On Tuesday, the United States Supreme Court denied Malwarebytes, Inc.’s petition for a writ of certiorari and issued a statement by Justice Clarence Thomas. The commentary conveyed Justice Thomas’s opinion that although he agreed with the decision to leave the appellate ruling intact, the high court should accept an opportunity to interpret Section 230 of the Communications Decency Act, which has reportedly permitted major internet companies to dodge liability for damaging content created and posted by third-parties.
By passing on the petition, the Supreme Court leaves in place a Ninth Circuit Court ruling denying Malwarebytes Section 230 immunity. The instant case involves two competitors that provide software enabling individuals to filter unwanted content, like that which poses security risks. Enigma Software Group USA, LLC sued Malwarebytes, accusing it of altering its products to make it more difficult for consumers to obtain and use Enigma products.
In the course of litigation, Malwarebytes raised a Section 230 defense, claiming that “a computer service provider cannot be held liable for providing tools ‘to restrict access to material’ that it ‘considers to be obscene, lewd, lascivious, filthy, excessively violent, harassing, or otherwise objectionable.’” The Ninth Circuit rejected this argument, finding that based on Section 230’s policy and purpose, immunity is unavailable to a defendant suspected of anticompetitive behavior, Justice Thomas explained.

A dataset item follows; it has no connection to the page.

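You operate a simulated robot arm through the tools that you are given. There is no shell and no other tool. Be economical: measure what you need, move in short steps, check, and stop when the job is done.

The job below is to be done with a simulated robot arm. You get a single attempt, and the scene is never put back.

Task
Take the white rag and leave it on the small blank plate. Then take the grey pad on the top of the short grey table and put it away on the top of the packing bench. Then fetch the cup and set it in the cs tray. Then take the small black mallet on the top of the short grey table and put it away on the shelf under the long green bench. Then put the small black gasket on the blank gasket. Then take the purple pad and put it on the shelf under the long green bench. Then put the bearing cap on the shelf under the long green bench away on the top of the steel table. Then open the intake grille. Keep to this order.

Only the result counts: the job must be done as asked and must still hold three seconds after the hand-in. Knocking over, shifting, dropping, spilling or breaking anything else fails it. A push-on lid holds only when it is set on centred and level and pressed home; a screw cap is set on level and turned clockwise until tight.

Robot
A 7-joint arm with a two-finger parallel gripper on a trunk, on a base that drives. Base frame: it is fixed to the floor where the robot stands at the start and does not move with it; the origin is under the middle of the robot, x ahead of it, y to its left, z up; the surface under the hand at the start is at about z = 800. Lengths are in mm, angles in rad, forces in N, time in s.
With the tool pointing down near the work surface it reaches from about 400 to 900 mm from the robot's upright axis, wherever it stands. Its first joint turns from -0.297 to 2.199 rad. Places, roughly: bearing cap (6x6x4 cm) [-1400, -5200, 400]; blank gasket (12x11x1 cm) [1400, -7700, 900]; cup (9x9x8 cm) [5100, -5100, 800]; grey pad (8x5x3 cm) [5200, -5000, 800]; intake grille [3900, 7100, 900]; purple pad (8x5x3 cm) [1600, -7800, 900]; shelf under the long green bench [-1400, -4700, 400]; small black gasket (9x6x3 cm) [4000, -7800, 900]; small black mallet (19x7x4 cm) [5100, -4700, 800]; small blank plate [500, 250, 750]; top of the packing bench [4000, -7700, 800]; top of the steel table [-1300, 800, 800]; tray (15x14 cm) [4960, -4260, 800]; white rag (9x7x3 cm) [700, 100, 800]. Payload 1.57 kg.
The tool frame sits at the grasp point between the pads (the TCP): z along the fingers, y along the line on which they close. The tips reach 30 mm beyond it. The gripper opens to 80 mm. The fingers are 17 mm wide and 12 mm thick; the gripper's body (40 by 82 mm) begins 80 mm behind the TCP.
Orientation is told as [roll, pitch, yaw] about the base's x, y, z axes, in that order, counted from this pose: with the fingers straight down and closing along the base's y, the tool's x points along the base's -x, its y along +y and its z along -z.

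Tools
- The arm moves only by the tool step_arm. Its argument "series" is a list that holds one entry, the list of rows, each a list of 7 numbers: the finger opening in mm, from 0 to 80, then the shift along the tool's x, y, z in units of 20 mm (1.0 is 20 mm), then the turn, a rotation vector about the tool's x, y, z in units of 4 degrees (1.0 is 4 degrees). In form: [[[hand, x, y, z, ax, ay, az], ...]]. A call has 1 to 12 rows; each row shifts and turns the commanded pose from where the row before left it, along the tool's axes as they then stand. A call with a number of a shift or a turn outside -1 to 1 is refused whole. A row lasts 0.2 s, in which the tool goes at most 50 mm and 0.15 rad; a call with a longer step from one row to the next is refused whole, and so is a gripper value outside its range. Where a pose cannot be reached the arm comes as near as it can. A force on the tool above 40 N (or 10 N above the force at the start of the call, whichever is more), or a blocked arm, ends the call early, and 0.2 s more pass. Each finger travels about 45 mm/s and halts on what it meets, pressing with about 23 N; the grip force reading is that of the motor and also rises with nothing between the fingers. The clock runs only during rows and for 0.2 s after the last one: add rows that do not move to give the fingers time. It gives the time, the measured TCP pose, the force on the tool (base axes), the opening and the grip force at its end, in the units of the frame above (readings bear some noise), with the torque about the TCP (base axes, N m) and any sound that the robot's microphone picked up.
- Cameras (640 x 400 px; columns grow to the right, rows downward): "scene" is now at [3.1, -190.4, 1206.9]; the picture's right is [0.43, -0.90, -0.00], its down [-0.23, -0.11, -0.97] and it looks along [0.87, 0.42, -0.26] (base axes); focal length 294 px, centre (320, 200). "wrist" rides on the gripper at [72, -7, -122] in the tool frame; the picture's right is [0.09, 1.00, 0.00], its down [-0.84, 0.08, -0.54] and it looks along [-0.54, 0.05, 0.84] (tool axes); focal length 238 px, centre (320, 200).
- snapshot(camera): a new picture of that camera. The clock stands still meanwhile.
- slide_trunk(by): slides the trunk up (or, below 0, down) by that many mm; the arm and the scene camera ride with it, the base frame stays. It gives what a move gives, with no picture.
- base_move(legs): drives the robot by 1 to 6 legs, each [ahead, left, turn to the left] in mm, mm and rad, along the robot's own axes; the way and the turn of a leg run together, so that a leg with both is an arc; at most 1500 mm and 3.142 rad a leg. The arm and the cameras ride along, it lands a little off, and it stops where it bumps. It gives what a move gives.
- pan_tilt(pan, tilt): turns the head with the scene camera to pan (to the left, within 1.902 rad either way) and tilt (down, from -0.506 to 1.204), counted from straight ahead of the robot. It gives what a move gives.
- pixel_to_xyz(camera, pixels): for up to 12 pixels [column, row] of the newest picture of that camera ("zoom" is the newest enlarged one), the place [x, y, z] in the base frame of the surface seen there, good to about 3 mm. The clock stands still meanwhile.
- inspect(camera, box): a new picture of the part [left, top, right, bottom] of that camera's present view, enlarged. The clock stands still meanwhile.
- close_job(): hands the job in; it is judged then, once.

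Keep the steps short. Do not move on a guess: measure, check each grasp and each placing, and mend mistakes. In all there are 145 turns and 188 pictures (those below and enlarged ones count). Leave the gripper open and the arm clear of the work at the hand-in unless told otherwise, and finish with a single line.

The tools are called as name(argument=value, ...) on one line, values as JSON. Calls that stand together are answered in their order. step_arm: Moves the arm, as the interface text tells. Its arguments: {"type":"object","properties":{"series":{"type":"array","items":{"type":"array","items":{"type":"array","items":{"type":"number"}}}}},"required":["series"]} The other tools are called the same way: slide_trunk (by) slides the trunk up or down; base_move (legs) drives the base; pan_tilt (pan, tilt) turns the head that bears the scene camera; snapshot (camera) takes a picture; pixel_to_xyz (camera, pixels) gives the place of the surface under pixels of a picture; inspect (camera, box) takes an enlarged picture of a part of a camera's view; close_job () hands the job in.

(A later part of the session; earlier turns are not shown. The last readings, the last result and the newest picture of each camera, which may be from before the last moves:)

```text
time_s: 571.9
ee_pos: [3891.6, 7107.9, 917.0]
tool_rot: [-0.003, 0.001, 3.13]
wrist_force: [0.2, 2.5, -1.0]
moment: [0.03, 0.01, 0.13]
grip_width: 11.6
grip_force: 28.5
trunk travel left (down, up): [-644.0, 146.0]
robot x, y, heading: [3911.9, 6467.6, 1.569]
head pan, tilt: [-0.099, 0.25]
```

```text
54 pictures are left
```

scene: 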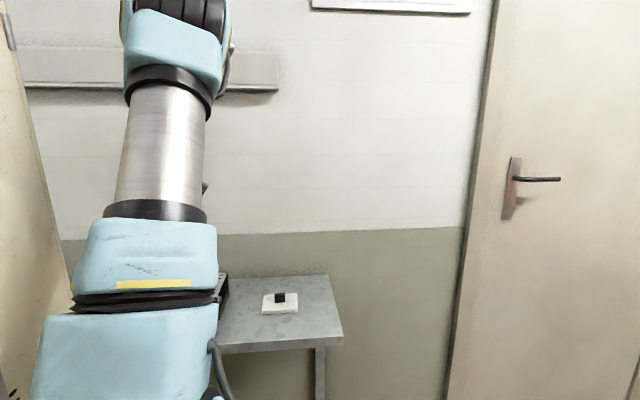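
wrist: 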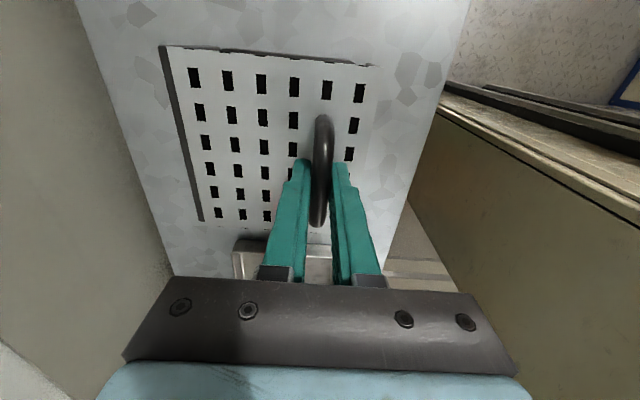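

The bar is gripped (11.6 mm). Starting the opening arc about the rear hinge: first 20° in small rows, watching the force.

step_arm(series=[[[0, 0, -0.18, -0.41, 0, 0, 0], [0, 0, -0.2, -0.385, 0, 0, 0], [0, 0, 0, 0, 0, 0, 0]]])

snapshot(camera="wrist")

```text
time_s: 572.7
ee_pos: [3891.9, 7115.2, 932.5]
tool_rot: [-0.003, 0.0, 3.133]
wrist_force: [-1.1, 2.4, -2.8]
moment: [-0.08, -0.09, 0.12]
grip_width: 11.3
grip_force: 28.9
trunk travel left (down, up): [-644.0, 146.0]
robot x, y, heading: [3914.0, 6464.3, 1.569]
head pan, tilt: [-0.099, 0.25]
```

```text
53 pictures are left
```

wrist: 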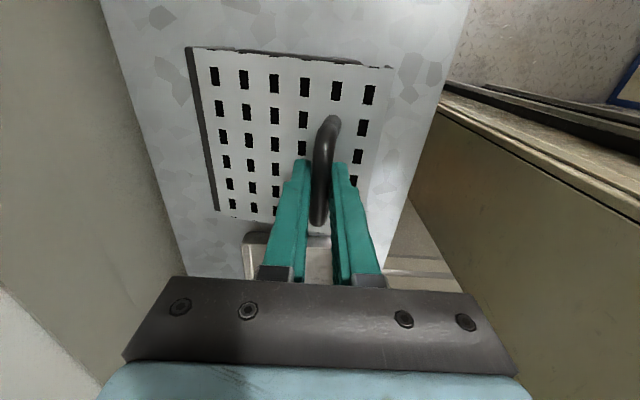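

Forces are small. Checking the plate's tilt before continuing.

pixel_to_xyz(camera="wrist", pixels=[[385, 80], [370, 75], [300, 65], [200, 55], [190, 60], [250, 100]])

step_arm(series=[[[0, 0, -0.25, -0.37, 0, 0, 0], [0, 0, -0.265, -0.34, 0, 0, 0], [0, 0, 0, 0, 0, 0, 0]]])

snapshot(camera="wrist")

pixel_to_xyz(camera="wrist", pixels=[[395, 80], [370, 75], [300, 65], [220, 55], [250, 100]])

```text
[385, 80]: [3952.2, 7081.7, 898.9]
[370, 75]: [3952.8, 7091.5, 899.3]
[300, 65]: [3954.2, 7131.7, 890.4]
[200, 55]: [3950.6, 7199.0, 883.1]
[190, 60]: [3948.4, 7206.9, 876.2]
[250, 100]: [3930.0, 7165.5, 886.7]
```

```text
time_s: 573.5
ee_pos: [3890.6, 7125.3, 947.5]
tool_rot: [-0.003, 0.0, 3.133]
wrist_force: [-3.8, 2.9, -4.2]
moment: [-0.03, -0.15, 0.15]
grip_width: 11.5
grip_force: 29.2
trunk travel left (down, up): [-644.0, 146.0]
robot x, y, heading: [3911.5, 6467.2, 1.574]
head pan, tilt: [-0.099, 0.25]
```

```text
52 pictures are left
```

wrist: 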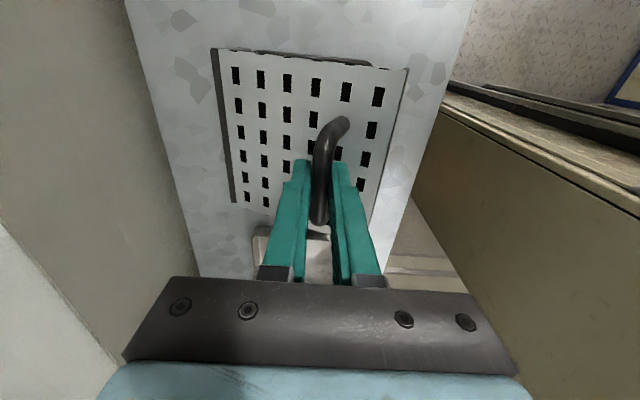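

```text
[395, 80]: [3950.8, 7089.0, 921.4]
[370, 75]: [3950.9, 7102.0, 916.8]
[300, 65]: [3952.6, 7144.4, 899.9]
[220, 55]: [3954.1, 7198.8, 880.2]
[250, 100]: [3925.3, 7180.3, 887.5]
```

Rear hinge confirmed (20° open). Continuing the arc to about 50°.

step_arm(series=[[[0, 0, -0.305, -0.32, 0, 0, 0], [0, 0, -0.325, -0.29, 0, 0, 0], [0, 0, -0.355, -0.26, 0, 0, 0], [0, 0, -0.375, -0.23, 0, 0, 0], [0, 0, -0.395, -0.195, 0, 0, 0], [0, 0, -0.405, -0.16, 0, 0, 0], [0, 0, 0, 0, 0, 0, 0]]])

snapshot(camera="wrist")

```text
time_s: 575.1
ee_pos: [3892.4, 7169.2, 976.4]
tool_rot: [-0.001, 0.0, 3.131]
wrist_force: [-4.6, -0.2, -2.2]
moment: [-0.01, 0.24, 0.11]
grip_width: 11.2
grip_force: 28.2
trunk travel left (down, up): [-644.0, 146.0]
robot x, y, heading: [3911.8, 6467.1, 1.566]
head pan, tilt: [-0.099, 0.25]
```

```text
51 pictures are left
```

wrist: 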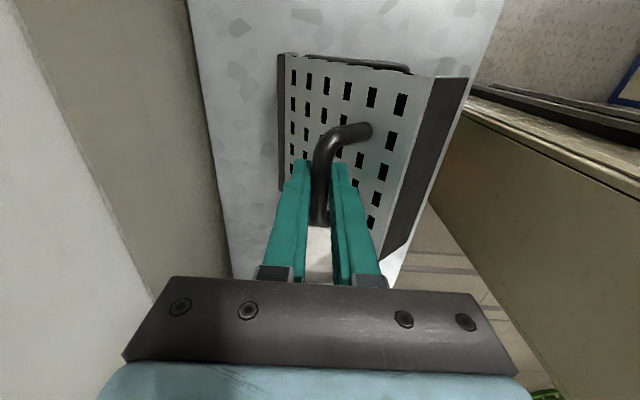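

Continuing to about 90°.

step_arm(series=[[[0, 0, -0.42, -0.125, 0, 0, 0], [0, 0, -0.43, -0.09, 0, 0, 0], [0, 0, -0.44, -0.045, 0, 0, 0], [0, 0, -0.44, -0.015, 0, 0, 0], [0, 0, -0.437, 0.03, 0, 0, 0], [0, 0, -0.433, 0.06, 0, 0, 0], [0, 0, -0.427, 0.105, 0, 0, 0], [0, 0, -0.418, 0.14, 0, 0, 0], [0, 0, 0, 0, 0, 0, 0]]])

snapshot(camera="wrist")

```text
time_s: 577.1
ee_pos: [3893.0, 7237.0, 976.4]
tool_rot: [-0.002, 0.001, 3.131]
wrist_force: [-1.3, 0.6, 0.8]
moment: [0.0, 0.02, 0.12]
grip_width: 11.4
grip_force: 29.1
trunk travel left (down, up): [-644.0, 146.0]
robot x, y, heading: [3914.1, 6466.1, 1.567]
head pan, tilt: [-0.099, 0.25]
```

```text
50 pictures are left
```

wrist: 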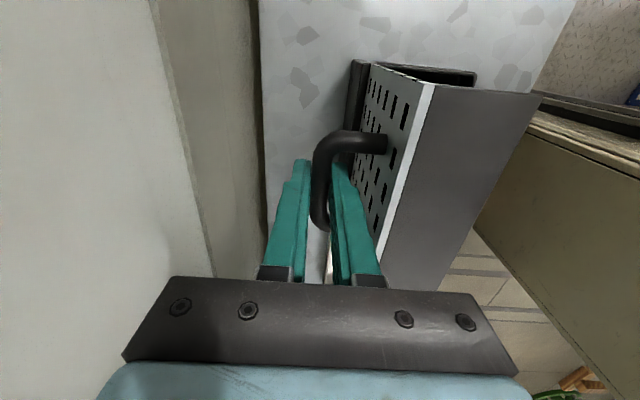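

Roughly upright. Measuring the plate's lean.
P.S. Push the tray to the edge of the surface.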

Before addressing his concerns regarding Section 230 interpretation, Justice Thomas noted that this decision is one of few that have relied on policy and purpose to deny immunity, yet its decision to stress policy and purposes is not unfamiliar, he wrote. The Justice further remarked that “courts have long emphasized non-textual arguments when interpreting §230, leaving questionable precedent in their wake.”
In his critique of Section 230 case law, Justice Thomas wrote that “courts have discarded the longstanding distinction between ‘publisher’ liability and ‘distributor’ liability,” though he noted that some overlap still exists. He also expressed his view that “courts have also departed from the most natural reading of the text by giving Internet companies immunity for their own content.” Yet, decisions broadly interpreting Section 230(c)(1) to protect traditional publisher functions have “also eviscerated the narrower liability shield Congress included in the statute,” he reasoned, reading Sections 230(c)(2)(A) and (c)(1) in concert.
His statement also reflected concern about courts’ extension of Section 230 immunity to shield companies from a wide array of traditional product-defect claims. In support of his contention, the Justice cited multiple examples where various types of claims were dismissed due to grants of Section 230 immunity.
“Paring back the sweeping immunity courts have read into §230,” Justice Thomas suggested, would give plaintiffs a chance to have their claims heard for their substance. He concluded, “without the benefit of briefing on the merits, we need not decide today the correct interpretation of §230. But in an appropriate case, it behooves us to do so.”